- _Text provided_

My Lords, the last time we had a Bill similar to this was the Cooper-Letwin Bill. As noble Lords will recall, its process was quite a drawn out and unpleasant one for your Lordships’ House. Because of the urgency of taking the Bill in time and dealing with it, in order to have all the stages in one day, we had to propose the suspension of Standing Orders, and then the only time to debate the legislation was that which was left after the procedure Motion and any amendments.
Eventually, discussions took place and it was agreed to take a second day to complete all the stages, but I have to say that the whole process was pretty unedifying. There were seven closure Motions, there were seven Divisions on those closure Motions and then there were seven votes after that on the amendments themselves. At times, let us be honest, it did get a little bad-tempered.
I think we can do better than that. When we get a Bill such as the one we had then—
If the noble Lord would let me have just a couple of sentences, I will be happy to give way, because I am sure we will spend quite some time discussing this.
When we get a Bill such as the one we are likely to get today from the House of Commons, like the one we had previously, it presents specific problems for how your Lordships’ House deals with it. As I said, I think we can do better and look for a better way to manage it. On that note, I am happy to give way to the noble Lord.
I am most grateful to the noble Baroness, for whom I have the greatest respect, as she knows. Having been involved in that exercise, which was described as a filibuster, does she recall that the filibuster was ended because the Front Benches reached a deal saying that a second day of debate would be provided and that never again would the procedures of this House be abused by the Opposition taking control of business?
The second part of that is rather unusual. The Opposition are not taking control of business. If we in this House receive legislation from the other place, we should consider it in a timely and proper manner. It is right that, after lengthy discussions, agreement was reached; I would be very happy to see such an agreement again in future. However, as I said, we can do better by making those arrangements prior to long, bad-tempered, lengthy discussions. I have great regard for this House. We should conduct ourselves in the proper manner.

- _What you have to do_
Extend the text provided, starting right after its last sentence.

- _Data section_
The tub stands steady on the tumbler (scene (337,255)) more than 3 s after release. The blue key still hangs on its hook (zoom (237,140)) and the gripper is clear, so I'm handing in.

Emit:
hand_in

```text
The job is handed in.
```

- _Written response_
There are several principles here. First, we should always abide by the principle of the primacy of the House of Commons. As the noble Lord says, this is normally facilitated by the usual channels but, as he and others know, that is not the case for non-government Bills, where the normal channels do not manage the business in the same way. A Bill such as this one presents a difficulty, but the principle of Commons primacy is absolute. We must ensure that we still consider and debate properly, including for suggested amendments, but that we never wreck a Commons Bill.
The other difficulty with this particular Bill, if we get it from the Commons today, is that there is a fixed end time not of our choosing. Your Lordships’ House has no say or impact on that fixed end time, which has been decided by the Prime Minister through a rather unusual and controversial Prorogation.
Thirdly, we are, and were, aware of what would be a deliberate attempt to filibuster the Bill, not just the Motion before us. I do not think that any filibuster is in the best interests of your Lordships’ House. We, as a self-regulating House, need to find a way to deal with those issues while at the same time ensuring that there is adequate and proper time for debate and amendments. How do we best manage that in the true traditions of how your Lordships’ House works? As I said, we are a self-regulating House. Our procedures and conventions are different to those in the other place. Recognising that, if the usual channels cannot initially find agreement on the Bill, we as a House must find a way forward.
On 28 January, your Lordships’ House passed a Motion—indeed, it is referred to in the amendment in the name of the noble Baroness, Lady Deech—by a majority of 152, with 283 votes to 131 votes. The Motion made it clear that this House was against no deal and that it should provide “sufficient time” for Lords consideration and conclusions if there was agreement in the House of Commons. Heaven knows that there has been little agreement on Brexit in the House of Commons, but if a Bill comes to us from the Commons at the end of business today or tomorrow on which the Commons has found agreement, we should facilitate discussion, deliberations and the conclusion of consideration on it.
If the noble Baroness the Leader were to say today, in line with the Motion of 28 January and similar to the amendment in the name of the noble Baroness, Lady Deech, that the Government will ensure timely consideration of the Bill and ensure that those deliberations would conclude prior to Prorogation, it would remove the need for my Motion. If the Government ensure that we will act within the normal conventions of this House and ensure that the Bill is concluded prior to Prorogation, my Motion will be irrelevant and unnecessary. We would welcome that approach.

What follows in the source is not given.